Aber er ist eben ein gutmütiger Mensch.
Und
wenn in diesen Tagen die CDU noch einmal im Mainzer Landtag über das was unter dem Titel
"Nürburgring 2009" geschah und geschieht (!) eine
Aussprache forderte, dann werden Formen, Verfahren, Sprachregelungen
und anderer Schnick-Schnack bemüht, um etwas zu vermeiden: Eine
effiziente Lösung der Probleme, die die Landesregierung unter ihrem
Chef Kurt Beck selbst geschaffen hat. Geht es bei den am Nürburgring
verschwendeten Summen überhaupt noch um wirtschaftliche Effektivität,
um Schaffung von Arbeitsplätzen oder mehr darum, möglichst große
Bausummen zu generieren? - Weil daran eine bestimmte Gruppe gut
verdient. Oder wie man an Stammtischen in der Eifel flüstert: "... sich
auf Kosten des Steuerzahlers wohl bereichert". - Natürlich nachhaltig.

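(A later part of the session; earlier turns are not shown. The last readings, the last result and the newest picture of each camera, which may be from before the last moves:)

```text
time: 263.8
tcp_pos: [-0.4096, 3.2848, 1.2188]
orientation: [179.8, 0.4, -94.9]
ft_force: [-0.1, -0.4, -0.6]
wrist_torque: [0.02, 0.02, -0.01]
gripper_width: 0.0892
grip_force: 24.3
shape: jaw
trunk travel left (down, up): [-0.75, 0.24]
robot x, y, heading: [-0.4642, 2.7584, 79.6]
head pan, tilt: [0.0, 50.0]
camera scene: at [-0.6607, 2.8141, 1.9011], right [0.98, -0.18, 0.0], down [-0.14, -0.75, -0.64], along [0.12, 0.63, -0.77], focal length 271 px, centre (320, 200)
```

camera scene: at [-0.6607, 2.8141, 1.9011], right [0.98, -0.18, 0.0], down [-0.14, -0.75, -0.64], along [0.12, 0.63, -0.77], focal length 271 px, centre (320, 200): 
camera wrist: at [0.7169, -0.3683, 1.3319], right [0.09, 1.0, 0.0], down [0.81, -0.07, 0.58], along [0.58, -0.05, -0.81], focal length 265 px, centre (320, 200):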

- Weil Nachhaltigkeit ein aktuelles Schlagwort ist.
Kurt Beck
hat sich auf dem Landesparteitag in Idar-Oberstein engagiert für
mehr soziale Gerechtigkeit ausgesprochen. - Das sind die Momente, wo
ich die Worthülsen körperlich spüre, weil ich bei den Entscheidungen
der Landesregierung - wer immer sie auch verantwortet - in
Sachen "Nürburgring 2009" nichts davon bemerke. Aber Kurt Beck sagt,
dass es nicht passieren darf, "dass wir an den Kernempfindungen der
Menschen vorbei regieren".
Soll man diesem guten Mann böse sein?
- Sicher nicht. - Denn er hat nichts begriffen. - Leider hat
er damit nicht das Format, das bei einem Landeschef Voraussetzung
sein sollte. - Meine ich.
Dass ich ich hier meine Meinung zu
einem Politiker notiert habe liegt daran, dass der Staatsanwalt in der
Sache "Nürburgring 2009" noch in einigen Fällen ermittelt. Weil ich die
Art dieser Ermittlungen selbst zu spüren bekommen habe, wäre ich
wirklich begeistert, wenn sich die Rechtsstaatlichkeit in
Rheinland-Pfalz nach den nächsten Landtagswahlen (in 2011) wieder
herstellen ließe. - Oder bin ich etwa durch meine Erlebnisse im Dritten
Reich überempfindlich geworden?
Denn,
wie ich auch schon mal dem Leitenden Koblenzer Staatsanwalt aus
gegebenem Anlass geschrieben habe: Ich kann vergleichen. - Er nicht.